この先、さらに観光列車を乗り継いで温泉地・指宿に向かう人や新幹線で博多に戻る人などそれぞれの目的地は異なるが、皆が、3時間余りの列車の旅を満喫した様子だった。

「はやとの風」号の展望スペース

「はやとの風」号の展望スペース

全国から訪れる観光列車の乗客

観光列車の乗客は、一人旅やグループ、家族連れなど様々だが、昨年の九州新幹線の全線開 業後は、中部や関東方面からの観光客が増えているそうだ。
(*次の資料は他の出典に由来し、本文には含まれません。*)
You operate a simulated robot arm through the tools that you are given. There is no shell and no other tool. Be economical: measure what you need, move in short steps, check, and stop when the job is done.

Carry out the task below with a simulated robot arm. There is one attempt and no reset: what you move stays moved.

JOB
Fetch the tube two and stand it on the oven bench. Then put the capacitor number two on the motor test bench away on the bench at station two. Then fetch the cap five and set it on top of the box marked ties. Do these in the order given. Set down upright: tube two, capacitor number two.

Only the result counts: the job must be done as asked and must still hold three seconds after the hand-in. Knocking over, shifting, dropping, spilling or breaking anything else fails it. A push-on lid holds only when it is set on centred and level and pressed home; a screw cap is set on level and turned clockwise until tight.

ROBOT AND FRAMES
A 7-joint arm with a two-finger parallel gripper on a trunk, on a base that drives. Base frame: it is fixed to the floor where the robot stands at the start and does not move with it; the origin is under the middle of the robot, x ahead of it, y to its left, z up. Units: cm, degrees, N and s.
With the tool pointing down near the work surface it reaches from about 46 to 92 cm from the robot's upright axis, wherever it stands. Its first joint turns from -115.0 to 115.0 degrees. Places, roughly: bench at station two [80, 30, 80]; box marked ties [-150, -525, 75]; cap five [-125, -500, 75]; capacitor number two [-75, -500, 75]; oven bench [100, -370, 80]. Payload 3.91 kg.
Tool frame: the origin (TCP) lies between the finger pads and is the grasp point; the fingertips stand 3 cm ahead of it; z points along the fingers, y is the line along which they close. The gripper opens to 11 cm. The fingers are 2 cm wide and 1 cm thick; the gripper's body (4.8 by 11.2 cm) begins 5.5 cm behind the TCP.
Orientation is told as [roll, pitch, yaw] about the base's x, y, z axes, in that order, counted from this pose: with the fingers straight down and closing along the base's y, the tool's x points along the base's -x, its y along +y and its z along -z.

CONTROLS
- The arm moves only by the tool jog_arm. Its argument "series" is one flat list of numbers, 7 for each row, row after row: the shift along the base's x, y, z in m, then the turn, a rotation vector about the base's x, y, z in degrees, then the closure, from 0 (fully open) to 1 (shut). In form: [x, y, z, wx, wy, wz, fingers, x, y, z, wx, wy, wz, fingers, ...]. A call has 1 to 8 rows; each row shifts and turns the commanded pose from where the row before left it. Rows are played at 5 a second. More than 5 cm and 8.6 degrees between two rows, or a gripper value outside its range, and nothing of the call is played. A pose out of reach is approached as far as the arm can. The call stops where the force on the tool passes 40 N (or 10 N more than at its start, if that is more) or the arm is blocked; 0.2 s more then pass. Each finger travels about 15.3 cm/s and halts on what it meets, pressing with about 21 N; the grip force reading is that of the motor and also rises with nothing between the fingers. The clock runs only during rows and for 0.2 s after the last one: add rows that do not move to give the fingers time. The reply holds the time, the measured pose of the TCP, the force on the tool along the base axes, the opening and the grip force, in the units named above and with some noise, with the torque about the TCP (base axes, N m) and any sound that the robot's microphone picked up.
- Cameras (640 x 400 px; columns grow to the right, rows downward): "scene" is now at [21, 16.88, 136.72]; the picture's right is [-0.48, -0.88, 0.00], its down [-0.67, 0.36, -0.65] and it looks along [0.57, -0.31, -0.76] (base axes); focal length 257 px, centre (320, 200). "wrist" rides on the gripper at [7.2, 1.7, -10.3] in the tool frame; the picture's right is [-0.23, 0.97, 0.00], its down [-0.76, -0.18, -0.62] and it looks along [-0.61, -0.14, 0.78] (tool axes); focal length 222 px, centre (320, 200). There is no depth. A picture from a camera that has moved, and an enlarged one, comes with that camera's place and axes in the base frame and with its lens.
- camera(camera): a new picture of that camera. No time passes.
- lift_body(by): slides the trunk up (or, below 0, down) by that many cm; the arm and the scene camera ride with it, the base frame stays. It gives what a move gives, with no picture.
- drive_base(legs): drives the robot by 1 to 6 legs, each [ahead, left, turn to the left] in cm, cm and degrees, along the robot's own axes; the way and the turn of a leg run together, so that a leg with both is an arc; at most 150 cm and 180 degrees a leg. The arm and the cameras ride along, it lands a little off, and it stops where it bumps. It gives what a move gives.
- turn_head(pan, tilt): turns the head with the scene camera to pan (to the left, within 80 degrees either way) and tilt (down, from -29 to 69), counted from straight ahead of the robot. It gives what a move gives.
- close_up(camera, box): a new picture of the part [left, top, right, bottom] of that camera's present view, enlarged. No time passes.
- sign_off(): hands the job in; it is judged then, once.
また、客室乗務員の方によると、「鉄道ファンのほか、人気ぶりを知ろうと視察目的で乗車される方 も増えています」とのことであった。

2013年、豪華寝台列車も運行予定

JR九州では、こうした観光列車プロジェクトの集大成とも言える、九州を一周する寝台特 急「クルーズトレイン(仮称)」構想が進行中で、2013年の運行開始を目指している。1両につき3~4室のゆったりとした個室やレストラン、ラウンジ、 展望車などを備える予定で、贅沢な観光列車の旅が楽しめることになるだろう。

おわりに

九州の観光列車は個性的な車両ばかりで、車内ではきめ細かなサービスも提供される。また、車窓風景も美しく、上質の鉄道旅行を楽しむことができる。九州に足を運んで、観光列車の旅を楽しまれてはいかがだろうか。